Task statement:
Repeat the material exactly, every line of it.

Stored data:
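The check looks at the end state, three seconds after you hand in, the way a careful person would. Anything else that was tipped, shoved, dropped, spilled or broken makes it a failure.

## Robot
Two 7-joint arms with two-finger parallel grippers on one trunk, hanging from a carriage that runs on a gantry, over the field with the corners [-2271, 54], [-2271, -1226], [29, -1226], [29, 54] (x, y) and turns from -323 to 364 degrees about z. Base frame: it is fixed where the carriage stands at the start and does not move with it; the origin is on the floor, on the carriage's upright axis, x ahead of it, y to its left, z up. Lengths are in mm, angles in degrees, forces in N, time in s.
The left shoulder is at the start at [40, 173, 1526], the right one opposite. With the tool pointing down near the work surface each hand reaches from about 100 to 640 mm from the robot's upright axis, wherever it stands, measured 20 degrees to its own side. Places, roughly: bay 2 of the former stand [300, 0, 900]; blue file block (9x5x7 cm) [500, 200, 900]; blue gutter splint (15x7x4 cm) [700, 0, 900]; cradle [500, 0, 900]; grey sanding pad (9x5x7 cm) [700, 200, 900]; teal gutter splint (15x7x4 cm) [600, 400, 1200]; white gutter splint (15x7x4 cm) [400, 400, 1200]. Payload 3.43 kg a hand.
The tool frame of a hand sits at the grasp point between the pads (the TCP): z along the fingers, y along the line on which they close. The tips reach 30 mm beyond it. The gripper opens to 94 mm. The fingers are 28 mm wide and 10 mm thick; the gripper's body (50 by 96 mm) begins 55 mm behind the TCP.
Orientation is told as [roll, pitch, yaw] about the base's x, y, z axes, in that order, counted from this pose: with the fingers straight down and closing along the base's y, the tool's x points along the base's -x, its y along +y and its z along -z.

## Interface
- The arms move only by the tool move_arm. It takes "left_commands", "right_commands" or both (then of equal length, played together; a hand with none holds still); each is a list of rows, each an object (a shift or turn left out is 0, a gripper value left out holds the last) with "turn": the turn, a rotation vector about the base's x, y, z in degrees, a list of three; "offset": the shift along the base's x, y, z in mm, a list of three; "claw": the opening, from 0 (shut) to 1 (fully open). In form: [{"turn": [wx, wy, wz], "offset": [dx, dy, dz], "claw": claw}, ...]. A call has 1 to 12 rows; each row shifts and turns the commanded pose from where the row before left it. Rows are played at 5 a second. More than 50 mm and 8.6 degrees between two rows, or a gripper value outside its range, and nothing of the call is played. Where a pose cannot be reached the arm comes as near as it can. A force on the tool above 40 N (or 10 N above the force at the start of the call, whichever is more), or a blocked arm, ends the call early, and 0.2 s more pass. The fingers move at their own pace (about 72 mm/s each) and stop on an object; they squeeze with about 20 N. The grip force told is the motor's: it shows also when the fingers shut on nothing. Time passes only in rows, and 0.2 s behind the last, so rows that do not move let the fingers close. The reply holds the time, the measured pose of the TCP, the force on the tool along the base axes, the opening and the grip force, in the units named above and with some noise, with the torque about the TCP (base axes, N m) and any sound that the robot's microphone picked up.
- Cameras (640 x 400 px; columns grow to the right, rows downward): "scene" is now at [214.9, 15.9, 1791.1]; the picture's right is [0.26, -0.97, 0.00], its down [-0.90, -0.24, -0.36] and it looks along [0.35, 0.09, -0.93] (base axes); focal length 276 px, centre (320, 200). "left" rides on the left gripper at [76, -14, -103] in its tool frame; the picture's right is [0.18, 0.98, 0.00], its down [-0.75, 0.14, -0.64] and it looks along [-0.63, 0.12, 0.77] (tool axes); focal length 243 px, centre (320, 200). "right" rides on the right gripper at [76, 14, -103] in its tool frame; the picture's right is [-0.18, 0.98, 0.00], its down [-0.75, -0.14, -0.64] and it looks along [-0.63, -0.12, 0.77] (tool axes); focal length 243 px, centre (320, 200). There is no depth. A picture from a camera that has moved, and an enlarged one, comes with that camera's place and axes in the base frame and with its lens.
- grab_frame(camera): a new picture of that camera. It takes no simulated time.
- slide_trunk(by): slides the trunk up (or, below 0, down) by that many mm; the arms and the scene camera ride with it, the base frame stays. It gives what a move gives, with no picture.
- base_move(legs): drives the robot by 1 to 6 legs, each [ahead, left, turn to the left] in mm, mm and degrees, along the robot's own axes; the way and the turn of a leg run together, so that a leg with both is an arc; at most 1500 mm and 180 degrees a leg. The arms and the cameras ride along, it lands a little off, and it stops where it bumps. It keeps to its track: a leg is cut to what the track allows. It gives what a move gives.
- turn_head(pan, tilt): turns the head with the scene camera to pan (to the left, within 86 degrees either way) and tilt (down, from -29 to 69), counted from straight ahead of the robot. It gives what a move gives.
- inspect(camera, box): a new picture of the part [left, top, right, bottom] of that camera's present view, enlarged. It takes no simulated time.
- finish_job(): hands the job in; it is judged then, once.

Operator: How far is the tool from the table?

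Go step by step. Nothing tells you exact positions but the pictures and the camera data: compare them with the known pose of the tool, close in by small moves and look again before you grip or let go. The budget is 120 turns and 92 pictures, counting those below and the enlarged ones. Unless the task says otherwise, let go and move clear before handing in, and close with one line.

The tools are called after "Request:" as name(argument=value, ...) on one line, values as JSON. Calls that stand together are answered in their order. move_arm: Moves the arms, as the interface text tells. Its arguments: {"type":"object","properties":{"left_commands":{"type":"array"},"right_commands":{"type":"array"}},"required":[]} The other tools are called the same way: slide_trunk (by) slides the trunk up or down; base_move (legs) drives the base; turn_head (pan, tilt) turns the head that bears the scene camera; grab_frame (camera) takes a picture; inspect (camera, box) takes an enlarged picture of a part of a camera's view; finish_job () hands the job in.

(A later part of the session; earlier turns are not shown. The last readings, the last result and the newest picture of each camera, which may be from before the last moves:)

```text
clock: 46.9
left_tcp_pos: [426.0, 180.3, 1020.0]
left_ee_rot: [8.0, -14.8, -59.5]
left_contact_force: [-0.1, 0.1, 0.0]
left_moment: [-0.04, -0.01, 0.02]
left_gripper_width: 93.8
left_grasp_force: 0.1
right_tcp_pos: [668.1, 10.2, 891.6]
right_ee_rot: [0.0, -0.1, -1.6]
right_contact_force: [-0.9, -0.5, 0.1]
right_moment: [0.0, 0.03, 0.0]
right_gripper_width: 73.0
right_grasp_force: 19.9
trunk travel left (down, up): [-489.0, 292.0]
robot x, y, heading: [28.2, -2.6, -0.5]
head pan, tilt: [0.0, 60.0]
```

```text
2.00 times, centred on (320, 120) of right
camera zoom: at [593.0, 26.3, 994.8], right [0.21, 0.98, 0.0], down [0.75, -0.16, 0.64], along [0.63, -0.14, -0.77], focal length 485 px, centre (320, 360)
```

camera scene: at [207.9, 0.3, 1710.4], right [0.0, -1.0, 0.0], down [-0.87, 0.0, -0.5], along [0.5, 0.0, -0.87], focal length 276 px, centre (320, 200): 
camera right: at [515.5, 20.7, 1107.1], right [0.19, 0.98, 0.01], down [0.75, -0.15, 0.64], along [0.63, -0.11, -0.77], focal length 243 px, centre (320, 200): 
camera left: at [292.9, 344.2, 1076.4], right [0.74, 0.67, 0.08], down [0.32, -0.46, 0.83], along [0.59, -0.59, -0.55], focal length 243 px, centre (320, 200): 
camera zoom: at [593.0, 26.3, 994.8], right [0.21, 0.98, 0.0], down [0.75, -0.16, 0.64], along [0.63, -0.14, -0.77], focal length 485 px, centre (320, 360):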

Exercise result:
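The check looks at the end state, three seconds after you hand in, the way a careful person would. Anything else that was tipped, shoved, dropped, spilled or broken makes it a failure.

## Robot
Two 7-joint arms with two-finger parallel grippers on one trunk, hanging from a carriage that runs on a gantry, over the field with the corners [-2271, 54], [-2271, -1226], [29, -1226], [29, 54] (x, y) and turns from -323 to 364 degrees about z. Base frame: it is fixed where the carriage stands at the start and does not move with it; the origin is on the floor, on the carriage's upright axis, x ahead of it, y to its left, z up. Lengths are in mm, angles in degrees, forces in N, time in s.
The left shoulder is at the start at [40, 173, 1526], the right one opposite. With the tool pointing down near the work surface each hand reaches from about 100 to 640 mm from the robot's upright axis, wherever it stands, measured 20 degrees to its own side. Places, roughly: bay 2 of the former stand [300, 0, 900]; blue file block (9x5x7 cm) [500, 200, 900]; blue gutter splint (15x7x4 cm) [700, 0, 900]; cradle [500, 0, 900]; grey sanding pad (9x5x7 cm) [700, 200, 900]; teal gutter splint (15x7x4 cm) [600, 400, 1200]; white gutter splint (15x7x4 cm) [400, 400, 1200]. Payload 3.43 kg a hand.
The tool frame of a hand sits at the grasp point between the pads (the TCP): z along the fingers, y along the line on which they close. The tips reach 30 mm beyond it. The gripper opens to 94 mm. The fingers are 28 mm wide and 10 mm thick; the gripper's body (50 by 96 mm) begins 55 mm behind the TCP.
Orientation is told as [roll, pitch, yaw] about the base's x, y, z axes, in that order, counted from this pose: with the fingers straight down and closing along the base's y, the tool's x points along the base's -x, its y along +y and its z along -z.

## Interface
- The arms move only by the tool move_arm. It takes "left_commands", "right_commands" or both (then of equal length, played together; a hand with none holds still); each is a list of rows, each an object (a shift or turn left out is 0, a gripper value left out holds the last) with "turn": the turn, a rotation vector about the base's x, y, z in degrees, a list of three; "offset": the shift along the base's x, y, z in mm, a list of three; "claw": the opening, from 0 (shut) to 1 (fully open). In form: [{"turn": [wx, wy, wz], "offset": [dx, dy, dz], "claw": claw}, ...]. A call has 1 to 12 rows; each row shifts and turns the commanded pose from where the row before left it. Rows are played at 5 a second. More than 50 mm and 8.6 degrees between two rows, or a gripper value outside its range, and nothing of the call is played. Where a pose cannot be reached the arm comes as near as it can. A force on the tool above 40 N (or 10 N above the force at the start of the call, whichever is more), or a blocked arm, ends the call early, and 0.2 s more pass. The fingers move at their own pace (about 72 mm/s each) and stop on an object; they squeeze with about 20 N. The grip force told is the motor's: it shows also when the fingers shut on nothing. Time passes only in rows, and 0.2 s behind the last, so rows that do not move let the fingers close. The reply holds the time, the measured pose of the TCP, the force on the tool along the base axes, the opening and the grip force, in the units named above and with some noise, with the torque about the TCP (base axes, N m) and any sound that the robot's microphone picked up.
- Cameras (640 x 400 px; columns grow to the right, rows downward): "scene" is now at [214.9, 15.9, 1791.1]; the picture's right is [0.26, -0.97, 0.00], its down [-0.90, -0.24, -0.36] and it looks along [0.35, 0.09, -0.93] (base axes); focal length 276 px, centre (320, 200). "left" rides on the left gripper at [76, -14, -103] in its tool frame; the picture's right is [0.18, 0.98, 0.00], its down [-0.75, 0.14, -0.64] and it looks along [-0.63, 0.12, 0.77] (tool axes); focal length 243 px, centre (320, 200). "right" rides on the right gripper at [76, 14, -103] in its tool frame; the picture's right is [-0.18, 0.98, 0.00], its down [-0.75, -0.14, -0.64] and it looks along [-0.63, -0.12, 0.77] (tool axes); focal length 243 px, centre (320, 200). There is no depth. A picture from a camera that has moved, and an enlarged one, comes with that camera's place and axes in the base frame and with its lens.
- grab_frame(camera): a new picture of that camera. It takes no simulated time.
- slide_trunk(by): slides the trunk up (or, below 0, down) by that many mm; the arms and the scene camera ride with it, the base frame stays. It gives what a move gives, with no picture.
- base_move(legs): drives the robot by 1 to 6 legs, each [ahead, left, turn to the left] in mm, mm and degrees, along the robot's own axes; the way and the turn of a leg run together, so that a leg with both is an arc; at most 1500 mm and 180 degrees a leg. The arms and the cameras ride along, it lands a little off, and it stops where it bumps. It keeps to its track: a leg is cut to what the track allows. It gives what a move gives.
- turn_head(pan, tilt): turns the head with the scene camera to pan (to the left, within 86 degrees either way) and tilt (down, from -29 to 69), counted from straight ahead of the robot. It gives what a move gives.
- inspect(camera, box): a new picture of the part [left, top, right, bottom] of that camera's present view, enlarged. It takes no simulated time.
- finish_job(): hands the job in; it is judged then, once.

Operator: How far is the tool from the table?

Go step by step. Nothing tells you exact positions but the pictures and the camera data: compare them with the known pose of the tool, close in by small moves and look again before you grip or let go. The budget is 120 turns and 92 pictures, counting those below and the enlarged ones. Unless the task says otherwise, let go and move clear before handing in, and close with one line.

The tools are called after "Request:" as name(argument=value, ...) on one line, values as JSON. Calls that stand together are answered in their order. move_arm: Moves the arms, as the interface text tells. Its arguments: {"type":"object","properties":{"left_commands":{"type":"array"},"right_commands":{"type":"array"}},"required":[]} The other tools are called the same way: slide_trunk (by) slides the trunk up or down; base_move (legs) drives the base; turn_head (pan, tilt) turns the head that bears the scene camera; grab_frame (camera) takes a picture; inspect (camera, box) takes an enlarged picture of a part of a camera's view; finish_job () hands the job in.

(A later part of the session; earlier turns are not shown. The last readings, the last result and the newest picture of each camera, which may be from before the last moves:)

```text
clock: 46.9
left_tcp_pos: [426.0, 180.3, 1020.0]
left_ee_rot: [8.0, -14.8, -59.5]
left_contact_force: [-0.1, 0.1, 0.0]
left_moment: [-0.04, -0.01, 0.02]
left_gripper_width: 93.8
left_grasp_force: 0.1
right_tcp_pos: [668.1, 10.2, 891.6]
right_ee_rot: [0.0, -0.1, -1.6]
right_contact_force: [-0.9, -0.5, 0.1]
right_moment: [0.0, 0.03, 0.0]
right_gripper_width: 73.0
right_grasp_force: 19.9
trunk travel left (down, up): [-489.0, 292.0]
robot x, y, heading: [28.2, -2.6, -0.5]
head pan, tilt: [0.0, 60.0]
```

```text
2.00 times, centred on (320, 120) of right
camera zoom: at [593.0, 26.3, 994.8], right [0.21, 0.98, 0.0], down [0.75, -0.16, 0.64], along [0.63, -0.14, -0.77], focal length 485 px, centre (320, 360)
```

camera scene: at [207.9, 0.3, 1710.4], right [0.0, -1.0, 0.0], down [-0.87, 0.0, -0.5], along [0.5, 0.0, -0.87], focal length 276 px, centre (320, 200): 
camera right: at [515.5, 20.7, 1107.1], right [0.19, 0.98, 0.01], down [0.75, -0.15, 0.64], along [0.63, -0.11, -0.77], focal length 243 px, centre (320, 200): 
camera left: at [292.9, 344.2, 1076.4], right [0.74, 0.67, 0.08], down [0.32, -0.46, 0.83], along [0.59, -0.59, -0.55], focal length 243 px, centre (320, 200): 
camera zoom: at [593.0, 26.3, 994.8], right [0.21, 0.98, 0.0], down [0.75, -0.16, 0.64], along [0.63, -0.14, -0.77], focal length 485 px, centre (320, 360):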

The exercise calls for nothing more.